Netto foi capitão da URSS por nove anos,[6] e, embora bem-humorado na vida pessoal, era visto como um crítico severo dos erros dos companheiros, sem fazer distinções quando julgava necessário corrigi-los. No Spartak, revezava-se no posto com Nikita Simonyan, que assumiria: "admito que, como capitão, estava várias ordens de grandeza abaixo dele. Igor não tolerou indiferença, negligência ou violação da disciplina de jogo e durante a partida não economizou em palavras duras, trazendo ordem ao time. Devido ao meu caráter, não consegui falar com os jogadores de forma tão exigente".[10]
Após parar
Encerrou a carreira de jogador em 1966, passando a ser técnico inicialmente de hóquei sobre gelo, mas também virou treinador de futebol. Treinou outros clubes, mais modestos, além da seleção iraniana. Contudo, nunca obteve os mesmos êxitos dos tempos de jogador;[2] observadores apontavam que, mesmo empregado quase sempre em equipes modestas, tentava replicar nos comandados seu próprio estilo dos tempos em que jogava, sem adaptar-se às peculiaridades de cada um que dirigia.[10]

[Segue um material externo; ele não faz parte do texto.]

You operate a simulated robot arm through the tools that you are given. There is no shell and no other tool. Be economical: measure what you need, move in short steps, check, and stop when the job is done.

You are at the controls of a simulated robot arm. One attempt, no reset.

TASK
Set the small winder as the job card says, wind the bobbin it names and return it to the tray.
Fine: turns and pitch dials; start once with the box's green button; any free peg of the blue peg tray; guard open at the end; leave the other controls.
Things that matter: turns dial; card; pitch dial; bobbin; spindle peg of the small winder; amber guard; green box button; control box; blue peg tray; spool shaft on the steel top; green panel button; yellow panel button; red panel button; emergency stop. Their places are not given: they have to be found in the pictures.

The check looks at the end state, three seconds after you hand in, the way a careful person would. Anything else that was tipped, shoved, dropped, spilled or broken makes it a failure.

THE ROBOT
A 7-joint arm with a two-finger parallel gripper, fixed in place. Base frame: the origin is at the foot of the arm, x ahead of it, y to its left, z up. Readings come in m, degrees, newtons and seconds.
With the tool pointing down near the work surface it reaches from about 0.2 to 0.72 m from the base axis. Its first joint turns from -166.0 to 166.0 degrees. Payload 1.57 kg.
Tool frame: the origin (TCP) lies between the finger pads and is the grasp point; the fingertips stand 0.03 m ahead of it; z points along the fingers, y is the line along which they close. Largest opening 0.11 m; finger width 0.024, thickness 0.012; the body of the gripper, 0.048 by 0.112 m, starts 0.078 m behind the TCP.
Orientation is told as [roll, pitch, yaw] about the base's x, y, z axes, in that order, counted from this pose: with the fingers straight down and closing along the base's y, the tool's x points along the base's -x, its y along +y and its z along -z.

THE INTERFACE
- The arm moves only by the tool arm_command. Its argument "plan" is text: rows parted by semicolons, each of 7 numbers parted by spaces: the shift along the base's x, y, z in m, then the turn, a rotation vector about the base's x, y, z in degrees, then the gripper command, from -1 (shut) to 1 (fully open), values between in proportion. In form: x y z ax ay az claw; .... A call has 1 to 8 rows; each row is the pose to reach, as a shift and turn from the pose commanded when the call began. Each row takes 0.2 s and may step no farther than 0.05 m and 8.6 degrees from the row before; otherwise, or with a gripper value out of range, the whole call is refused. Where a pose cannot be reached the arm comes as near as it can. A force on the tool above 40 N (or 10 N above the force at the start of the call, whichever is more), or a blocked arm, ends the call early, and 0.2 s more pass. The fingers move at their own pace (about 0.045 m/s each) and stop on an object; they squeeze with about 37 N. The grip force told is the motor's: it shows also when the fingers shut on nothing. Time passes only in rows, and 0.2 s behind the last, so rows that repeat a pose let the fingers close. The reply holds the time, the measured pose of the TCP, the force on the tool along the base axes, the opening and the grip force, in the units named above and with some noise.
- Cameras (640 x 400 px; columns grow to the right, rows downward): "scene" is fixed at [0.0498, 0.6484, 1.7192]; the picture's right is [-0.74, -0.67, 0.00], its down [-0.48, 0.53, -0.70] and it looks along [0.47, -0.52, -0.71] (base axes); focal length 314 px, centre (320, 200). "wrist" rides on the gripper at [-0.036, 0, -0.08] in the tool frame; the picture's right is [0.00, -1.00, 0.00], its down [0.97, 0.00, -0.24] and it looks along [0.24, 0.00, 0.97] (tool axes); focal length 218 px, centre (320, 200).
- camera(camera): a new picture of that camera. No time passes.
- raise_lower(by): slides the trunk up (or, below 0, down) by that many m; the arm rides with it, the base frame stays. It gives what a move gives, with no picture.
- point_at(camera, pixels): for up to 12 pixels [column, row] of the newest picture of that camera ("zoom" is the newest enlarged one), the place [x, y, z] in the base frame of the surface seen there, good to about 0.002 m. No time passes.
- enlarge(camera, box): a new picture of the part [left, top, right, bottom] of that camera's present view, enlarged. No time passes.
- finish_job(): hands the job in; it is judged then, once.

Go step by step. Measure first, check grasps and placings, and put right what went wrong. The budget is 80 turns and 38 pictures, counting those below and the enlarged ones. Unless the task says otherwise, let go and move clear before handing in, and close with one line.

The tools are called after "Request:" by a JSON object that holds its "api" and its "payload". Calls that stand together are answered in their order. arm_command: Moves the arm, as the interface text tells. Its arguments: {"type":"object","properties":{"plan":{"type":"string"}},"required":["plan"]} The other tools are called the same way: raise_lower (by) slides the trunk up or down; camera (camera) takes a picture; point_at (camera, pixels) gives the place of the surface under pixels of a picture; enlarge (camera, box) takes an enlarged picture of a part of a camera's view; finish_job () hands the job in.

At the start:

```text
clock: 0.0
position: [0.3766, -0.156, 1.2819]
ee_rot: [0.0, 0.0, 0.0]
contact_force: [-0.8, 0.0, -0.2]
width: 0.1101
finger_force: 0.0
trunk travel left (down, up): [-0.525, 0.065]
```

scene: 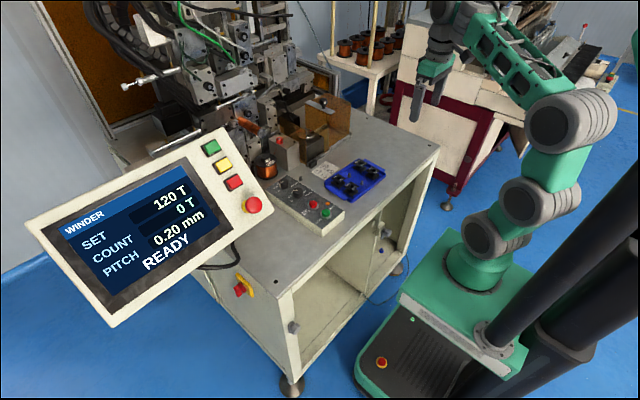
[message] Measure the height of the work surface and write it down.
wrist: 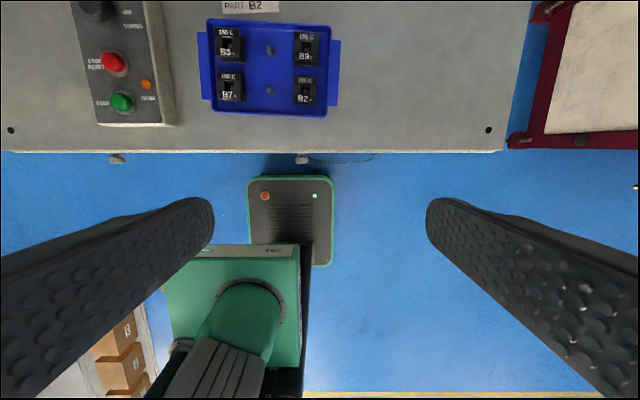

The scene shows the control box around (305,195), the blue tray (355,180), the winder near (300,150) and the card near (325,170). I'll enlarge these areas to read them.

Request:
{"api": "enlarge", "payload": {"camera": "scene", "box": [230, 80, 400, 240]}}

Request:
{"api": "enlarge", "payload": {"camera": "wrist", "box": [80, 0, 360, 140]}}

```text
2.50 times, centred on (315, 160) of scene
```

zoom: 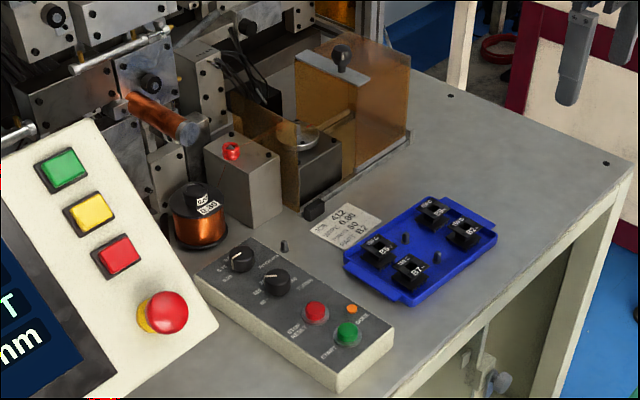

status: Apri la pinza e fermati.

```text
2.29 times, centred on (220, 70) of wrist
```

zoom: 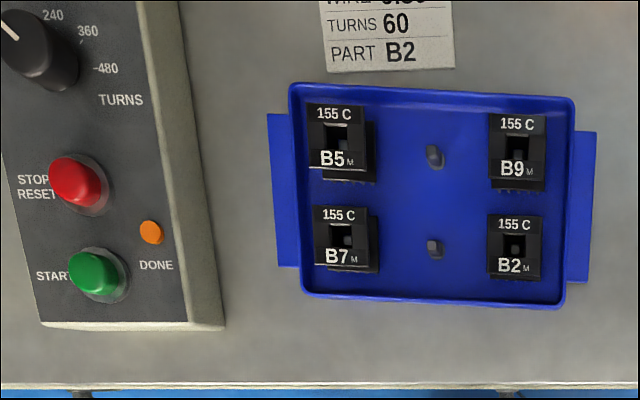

Em 1991, ele ainda conseguia tecer comentários sobre o futebol soviético de então. Contudo, ao longo da década de 1990, desenvolveu mal de Alzheimer, levando-o a ser deixado pela esposa, também idosa e se vendo incapaz de cuidar também dele, que passou a morar com a família do irmão Lev Netto. Em 2010, o fim da vida foi assim descrito: "a memória falhava nos momentos mais inoportunos. Não conseguia desligar o gás, perdia as chaves do apartamento ou se perdia no caminho para casa. Às vezes, de repente, ele fazia as malas, vestia o uniforme esportivo e começava a esperar o ônibus do clube, que o levaria aos treinos".[10]